• _INSTRUCTION_:
Give the data below again exactly as it stands. Omit the pictures.
---------- DATA EXCERPT
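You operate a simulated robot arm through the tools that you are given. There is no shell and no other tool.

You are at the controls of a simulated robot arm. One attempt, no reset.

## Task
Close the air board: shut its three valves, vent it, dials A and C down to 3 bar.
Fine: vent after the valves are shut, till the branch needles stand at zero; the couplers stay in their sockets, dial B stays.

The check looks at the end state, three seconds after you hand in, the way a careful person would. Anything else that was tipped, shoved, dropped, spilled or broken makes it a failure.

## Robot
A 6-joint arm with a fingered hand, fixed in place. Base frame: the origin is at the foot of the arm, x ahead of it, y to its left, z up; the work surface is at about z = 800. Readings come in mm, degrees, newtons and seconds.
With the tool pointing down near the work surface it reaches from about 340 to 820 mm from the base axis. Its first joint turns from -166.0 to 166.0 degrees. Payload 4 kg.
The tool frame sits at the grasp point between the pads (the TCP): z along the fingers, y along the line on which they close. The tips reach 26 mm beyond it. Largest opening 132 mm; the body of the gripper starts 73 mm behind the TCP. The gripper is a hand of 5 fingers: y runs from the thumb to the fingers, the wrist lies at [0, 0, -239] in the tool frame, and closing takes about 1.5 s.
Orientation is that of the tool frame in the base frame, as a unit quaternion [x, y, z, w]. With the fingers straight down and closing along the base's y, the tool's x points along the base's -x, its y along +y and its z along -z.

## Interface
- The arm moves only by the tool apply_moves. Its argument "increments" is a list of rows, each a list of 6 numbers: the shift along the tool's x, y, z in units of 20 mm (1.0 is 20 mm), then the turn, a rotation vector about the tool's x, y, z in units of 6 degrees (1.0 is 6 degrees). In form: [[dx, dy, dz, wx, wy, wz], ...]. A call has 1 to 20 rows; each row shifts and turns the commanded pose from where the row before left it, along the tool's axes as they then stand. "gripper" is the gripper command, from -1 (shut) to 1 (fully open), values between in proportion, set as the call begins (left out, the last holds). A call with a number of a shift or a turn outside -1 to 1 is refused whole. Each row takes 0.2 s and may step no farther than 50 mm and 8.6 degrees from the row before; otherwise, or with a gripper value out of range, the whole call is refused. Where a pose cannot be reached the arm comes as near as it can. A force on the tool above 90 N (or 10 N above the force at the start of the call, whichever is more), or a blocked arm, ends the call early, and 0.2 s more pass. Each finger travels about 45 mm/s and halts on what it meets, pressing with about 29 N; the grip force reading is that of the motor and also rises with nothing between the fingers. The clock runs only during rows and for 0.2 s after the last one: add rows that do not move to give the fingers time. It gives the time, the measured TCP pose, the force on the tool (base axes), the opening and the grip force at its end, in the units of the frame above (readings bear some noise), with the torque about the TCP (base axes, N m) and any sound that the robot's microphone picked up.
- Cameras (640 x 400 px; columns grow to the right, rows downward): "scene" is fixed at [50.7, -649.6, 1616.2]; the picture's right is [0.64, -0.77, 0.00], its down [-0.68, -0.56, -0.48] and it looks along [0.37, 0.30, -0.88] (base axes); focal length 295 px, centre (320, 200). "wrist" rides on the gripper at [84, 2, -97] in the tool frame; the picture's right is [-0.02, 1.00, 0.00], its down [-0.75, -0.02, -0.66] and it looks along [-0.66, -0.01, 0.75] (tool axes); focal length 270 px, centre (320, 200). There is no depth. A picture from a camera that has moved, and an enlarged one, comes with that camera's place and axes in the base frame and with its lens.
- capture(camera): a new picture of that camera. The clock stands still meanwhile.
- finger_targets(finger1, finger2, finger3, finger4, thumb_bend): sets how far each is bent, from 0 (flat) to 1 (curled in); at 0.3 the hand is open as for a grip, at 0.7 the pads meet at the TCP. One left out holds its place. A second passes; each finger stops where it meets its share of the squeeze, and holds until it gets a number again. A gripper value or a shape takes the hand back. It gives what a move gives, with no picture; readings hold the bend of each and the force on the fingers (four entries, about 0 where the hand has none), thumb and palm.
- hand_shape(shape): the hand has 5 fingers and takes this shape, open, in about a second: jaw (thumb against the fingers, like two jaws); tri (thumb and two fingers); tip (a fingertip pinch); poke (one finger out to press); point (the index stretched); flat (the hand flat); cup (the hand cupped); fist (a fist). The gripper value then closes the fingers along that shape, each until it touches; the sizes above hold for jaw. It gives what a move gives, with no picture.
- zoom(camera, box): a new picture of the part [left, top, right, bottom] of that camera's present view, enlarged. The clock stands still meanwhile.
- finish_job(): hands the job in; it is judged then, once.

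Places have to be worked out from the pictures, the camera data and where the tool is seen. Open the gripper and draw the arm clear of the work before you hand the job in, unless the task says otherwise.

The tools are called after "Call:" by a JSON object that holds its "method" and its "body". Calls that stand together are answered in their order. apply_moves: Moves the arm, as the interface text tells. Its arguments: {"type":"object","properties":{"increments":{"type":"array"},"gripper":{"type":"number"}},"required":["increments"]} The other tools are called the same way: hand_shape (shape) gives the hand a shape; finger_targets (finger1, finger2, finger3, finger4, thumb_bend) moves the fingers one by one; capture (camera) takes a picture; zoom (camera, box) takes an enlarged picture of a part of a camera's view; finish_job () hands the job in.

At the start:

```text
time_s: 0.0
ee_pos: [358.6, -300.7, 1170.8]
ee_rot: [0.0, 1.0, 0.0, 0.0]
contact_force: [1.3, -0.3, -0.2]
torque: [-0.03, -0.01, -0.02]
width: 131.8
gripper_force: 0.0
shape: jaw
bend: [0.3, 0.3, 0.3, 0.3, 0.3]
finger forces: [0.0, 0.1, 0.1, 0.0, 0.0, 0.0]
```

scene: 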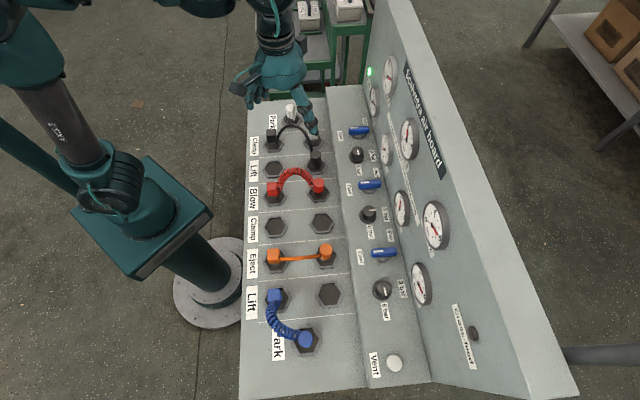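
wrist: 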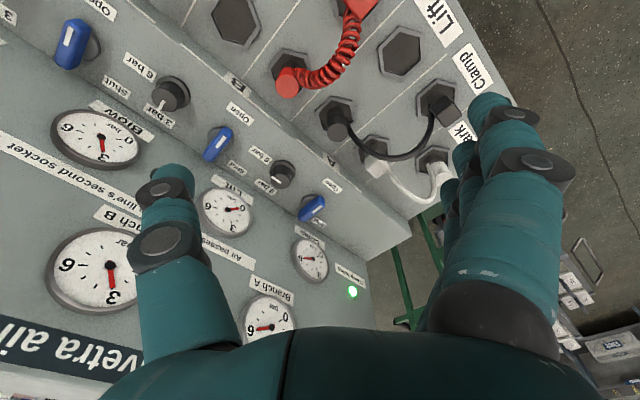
--------------------
• _WORKED SOLUTION_:
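You operate a simulated robot arm through the tools that you are given. There is no shell and no other tool.

You are at the controls of a simulated robot arm. One attempt, no reset.

## Task
Close the air board: shut its three valves, vent it, dials A and C down to 3 bar.
Fine: vent after the valves are shut, till the branch needles stand at zero; the couplers stay in their sockets, dial B stays.

The check looks at the end state, three seconds after you hand in, the way a careful person would. Anything else that was tipped, shoved, dropped, spilled or broken makes it a failure.

## Robot
A 6-joint arm with a fingered hand, fixed in place. Base frame: the origin is at the foot of the arm, x ahead of it, y to its left, z up; the work surface is at about z = 800. Readings come in mm, degrees, newtons and seconds.
With the tool pointing down near the work surface it reaches from about 340 to 820 mm from the base axis. Its first joint turns from -166.0 to 166.0 degrees. Payload 4 kg.
The tool frame sits at the grasp point between the pads (the TCP): z along the fingers, y along the line on which they close. The tips reach 26 mm beyond it. Largest opening 132 mm; the body of the gripper starts 73 mm behind the TCP. The gripper is a hand of 5 fingers: y runs from the thumb to the fingers, the wrist lies at [0, 0, -239] in the tool frame, and closing takes about 1.5 s.
Orientation is that of the tool frame in the base frame, as a unit quaternion [x, y, z, w]. With the fingers straight down and closing along the base's y, the tool's x points along the base's -x, its y along +y and its z along -z.

## Interface
- The arm moves only by the tool apply_moves. Its argument "increments" is a list of rows, each a list of 6 numbers: the shift along the tool's x, y, z in units of 20 mm (1.0 is 20 mm), then the turn, a rotation vector about the tool's x, y, z in units of 6 degrees (1.0 is 6 degrees). In form: [[dx, dy, dz, wx, wy, wz], ...]. A call has 1 to 20 rows; each row shifts and turns the commanded pose from where the row before left it, along the tool's axes as they then stand. "gripper" is the gripper command, from -1 (shut) to 1 (fully open), values between in proportion, set as the call begins (left out, the last holds). A call with a number of a shift or a turn outside -1 to 1 is refused whole. Each row takes 0.2 s and may step no farther than 50 mm and 8.6 degrees from the row before; otherwise, or with a gripper value out of range, the whole call is refused. Where a pose cannot be reached the arm comes as near as it can. A force on the tool above 90 N (or 10 N above the force at the start of the call, whichever is more), or a blocked arm, ends the call early, and 0.2 s more pass. Each finger travels about 45 mm/s and halts on what it meets, pressing with about 29 N; the grip force reading is that of the motor and also rises with nothing between the fingers. The clock runs only during rows and for 0.2 s after the last one: add rows that do not move to give the fingers time. It gives the time, the measured TCP pose, the force on the tool (base axes), the opening and the grip force at its end, in the units of the frame above (readings bear some noise), with the torque about the TCP (base axes, N m) and any sound that the robot's microphone picked up.
- Cameras (640 x 400 px; columns grow to the right, rows downward): "scene" is fixed at [50.7, -649.6, 1616.2]; the picture's right is [0.64, -0.77, 0.00], its down [-0.68, -0.56, -0.48] and it looks along [0.37, 0.30, -0.88] (base axes); focal length 295 px, centre (320, 200). "wrist" rides on the gripper at [84, 2, -97] in the tool frame; the picture's right is [-0.02, 1.00, 0.00], its down [-0.75, -0.02, -0.66] and it looks along [-0.66, -0.01, 0.75] (tool axes); focal length 270 px, centre (320, 200). There is no depth. A picture from a camera that has moved, and an enlarged one, comes with that camera's place and axes in the base frame and with its lens.
- capture(camera): a new picture of that camera. The clock stands still meanwhile.
- finger_targets(finger1, finger2, finger3, finger4, thumb_bend): sets how far each is bent, from 0 (flat) to 1 (curled in); at 0.3 the hand is open as for a grip, at 0.7 the pads meet at the TCP. One left out holds its place. A second passes; each finger stops where it meets its share of the squeeze, and holds until it gets a number again. A gripper value or a shape takes the hand back. It gives what a move gives, with no picture; readings hold the bend of each and the force on the fingers (four entries, about 0 where the hand has none), thumb and palm.
- hand_shape(shape): the hand has 5 fingers and takes this shape, open, in about a second: jaw (thumb against the fingers, like two jaws); tri (thumb and two fingers); tip (a fingertip pinch); poke (one finger out to press); point (the index stretched); flat (the hand flat); cup (the hand cupped); fist (a fist). The gripper value then closes the fingers along that shape, each until it touches; the sizes above hold for jaw. It gives what a move gives, with no picture.
- zoom(camera, box): a new picture of the part [left, top, right, bottom] of that camera's present view, enlarged. The clock stands still meanwhile.
- finish_job(): hands the job in; it is judged then, once.

Places have to be worked out from the pictures, the camera data and where the tool is seen. Open the gripper and draw the arm clear of the work before you hand the job in, unless the task says otherwise.

The tools are called after "Call:" by a JSON object that holds its "method" and its "body". Calls that stand together are answered in their order. apply_moves: Moves the arm, as the interface text tells. Its arguments: {"type":"object","properties":{"increments":{"type":"array"},"gripper":{"type":"number"}},"required":["increments"]} The other tools are called the same way: hand_shape (shape) gives the hand a shape; finger_targets (finger1, finger2, finger3, finger4, thumb_bend) moves the fingers one by one; capture (camera) takes a picture; zoom (camera, box) takes an enlarged picture of a part of a camera's view; finish_job () hands the job in.

At the start:

```text
time_s: 0.0
ee_pos: [358.6, -300.7, 1170.8]
ee_rot: [0.0, 1.0, 0.0, 0.0]
contact_force: [1.3, -0.3, -0.2]
torque: [-0.03, -0.01, -0.02]
width: 131.8
gripper_force: 0.0
shape: jaw
bend: [0.3, 0.3, 0.3, 0.3, 0.3]
finger forces: [0.0, 0.1, 0.1, 0.0, 0.0, 0.0]
```

scene: 
wrist: 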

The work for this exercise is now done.